▸ **Source excerpt**:
-- Start --
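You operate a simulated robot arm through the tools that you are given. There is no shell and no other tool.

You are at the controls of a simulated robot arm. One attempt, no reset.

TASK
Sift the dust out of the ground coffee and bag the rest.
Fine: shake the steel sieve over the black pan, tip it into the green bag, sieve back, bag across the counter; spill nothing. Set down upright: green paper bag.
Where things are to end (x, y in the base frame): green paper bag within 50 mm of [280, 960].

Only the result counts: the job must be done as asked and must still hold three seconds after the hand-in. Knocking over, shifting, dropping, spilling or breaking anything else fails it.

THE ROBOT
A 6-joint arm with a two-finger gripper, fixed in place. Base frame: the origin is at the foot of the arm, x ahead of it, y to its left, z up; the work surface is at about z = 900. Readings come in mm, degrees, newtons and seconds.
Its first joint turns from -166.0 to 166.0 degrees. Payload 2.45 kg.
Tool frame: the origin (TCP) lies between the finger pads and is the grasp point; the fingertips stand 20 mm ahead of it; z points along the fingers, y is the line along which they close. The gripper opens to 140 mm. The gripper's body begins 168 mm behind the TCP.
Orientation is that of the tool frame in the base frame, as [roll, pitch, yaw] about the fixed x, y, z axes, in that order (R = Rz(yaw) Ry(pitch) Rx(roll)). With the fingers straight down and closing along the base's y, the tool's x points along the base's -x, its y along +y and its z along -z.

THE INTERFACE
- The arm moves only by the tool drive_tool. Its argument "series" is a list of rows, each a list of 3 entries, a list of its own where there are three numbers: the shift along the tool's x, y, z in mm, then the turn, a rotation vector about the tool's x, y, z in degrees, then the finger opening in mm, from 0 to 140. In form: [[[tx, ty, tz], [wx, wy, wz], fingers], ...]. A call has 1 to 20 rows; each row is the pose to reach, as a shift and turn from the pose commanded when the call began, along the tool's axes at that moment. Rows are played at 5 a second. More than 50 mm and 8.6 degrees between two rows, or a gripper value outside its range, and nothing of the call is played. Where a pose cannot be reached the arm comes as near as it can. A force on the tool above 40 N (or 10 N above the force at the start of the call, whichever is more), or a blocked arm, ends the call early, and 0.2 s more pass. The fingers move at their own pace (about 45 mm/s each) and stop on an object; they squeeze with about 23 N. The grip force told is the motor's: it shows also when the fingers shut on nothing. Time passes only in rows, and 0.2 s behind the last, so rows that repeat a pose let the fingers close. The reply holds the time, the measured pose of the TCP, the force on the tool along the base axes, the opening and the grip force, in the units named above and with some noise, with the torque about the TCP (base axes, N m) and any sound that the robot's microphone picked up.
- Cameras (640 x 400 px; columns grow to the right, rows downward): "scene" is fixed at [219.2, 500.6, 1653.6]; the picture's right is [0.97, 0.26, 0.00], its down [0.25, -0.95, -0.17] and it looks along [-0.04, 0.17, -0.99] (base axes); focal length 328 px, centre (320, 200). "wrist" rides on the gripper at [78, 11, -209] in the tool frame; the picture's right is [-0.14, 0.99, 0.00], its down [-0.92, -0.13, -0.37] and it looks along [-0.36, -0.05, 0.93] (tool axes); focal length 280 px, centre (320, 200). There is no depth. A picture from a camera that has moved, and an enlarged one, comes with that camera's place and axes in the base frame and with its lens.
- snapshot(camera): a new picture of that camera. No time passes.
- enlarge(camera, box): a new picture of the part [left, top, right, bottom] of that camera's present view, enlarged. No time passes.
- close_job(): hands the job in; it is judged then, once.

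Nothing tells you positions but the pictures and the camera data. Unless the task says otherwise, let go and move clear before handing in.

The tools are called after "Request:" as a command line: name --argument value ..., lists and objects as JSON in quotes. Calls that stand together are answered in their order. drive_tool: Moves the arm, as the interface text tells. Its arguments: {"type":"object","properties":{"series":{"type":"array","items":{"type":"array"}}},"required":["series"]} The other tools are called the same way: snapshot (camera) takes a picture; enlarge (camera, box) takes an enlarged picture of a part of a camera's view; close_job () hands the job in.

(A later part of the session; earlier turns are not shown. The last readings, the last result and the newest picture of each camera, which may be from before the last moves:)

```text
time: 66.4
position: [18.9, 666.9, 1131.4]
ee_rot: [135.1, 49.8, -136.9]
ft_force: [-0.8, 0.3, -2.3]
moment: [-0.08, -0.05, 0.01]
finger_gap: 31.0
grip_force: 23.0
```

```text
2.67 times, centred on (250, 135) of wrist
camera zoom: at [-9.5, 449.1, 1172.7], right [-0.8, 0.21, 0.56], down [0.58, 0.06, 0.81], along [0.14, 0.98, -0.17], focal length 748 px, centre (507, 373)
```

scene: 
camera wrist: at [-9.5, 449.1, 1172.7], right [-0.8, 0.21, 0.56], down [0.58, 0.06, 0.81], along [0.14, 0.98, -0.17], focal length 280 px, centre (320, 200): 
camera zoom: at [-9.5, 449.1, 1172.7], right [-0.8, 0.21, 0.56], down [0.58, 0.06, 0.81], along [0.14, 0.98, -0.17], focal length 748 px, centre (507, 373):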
-- End --
▸ **Passage**:
-- Start --
SOLVED: How to configure basic DDOS protection when behind AWS ELB (X-Forwarded-For)?

Hello All,

I would like to configure basic DDOS protection measures on a pair of HAProxy 1.5 servers that are behind an AWS ELB.
The ELB is in tcp mode with proxy-protocol enabled.

I have read through the internet and came accross several examples but none of them seemed to have worked.

In my current config I can finally see entries in the relevant stick-table but having problems taking action based on them.
I can see the counters go up in the table when generating loads using “ab”, but there are no denied sessions when looking at the HAProxy status page.

What am I doing wrong?

Any help would be appreciated.

frontend bits:
tcp-request connection reject if { src_conn_rate(Logger) ge 20 }
tcp-request connection reject if { src_conn_cur(Logger) ge 10 }
tcp-request connection reject if { src_get_gpc0(Logger) gt 0 }
tcp-request connection expect-proxy layer4
tcp-request content track-sc0 src table Logger

Application backend:
acl abuse src_http_req_rate(Logger) ge 10
acl flag_abuser src_inc_gpc0(Logger)
tcp-request content reject if abuse flag_abuser

Logger backend for the stick table:
backend Logger
stick-table type ip size 100k expire 3m store conn_rate(3s),gpc0,conn_cur,http_req_rate(10s),http_err_rate(10s)

Example entries in the table:
0x85302c: key=1xx.2xx.2xx.2xx use=0 exp=169083 gpc0=91 conn_rate(3000)=0 conn_cur=0 http_req_rate(10000)=93 http_err_rate(10000)=9
0x85302c: key=1xx.2xx.2xx.2xx use=2 exp=179997 gpc0=5483 conn_rate(3000)=456 conn_cur=2 http_req_rate(10000)=1543 http_err_rate(10000)=0

Figured out in the end, here is my working config that behaved as expected when using ab and browsers by hand.
-- End --
▸ **Stated exercise**: Your answer is an exact quotation from the passage: it starts at "In my current" and ends at "would be appreciated.".

▸ **Full output**:
In my current config I can finally see entries in the relevant stick-table but having problems taking action based on them.
I can see the counters go up in the table when generating loads using “ab”, but there are no denied sessions when looking at the HAProxy status page.

What am I doing wrong?

Any help would be appreciated.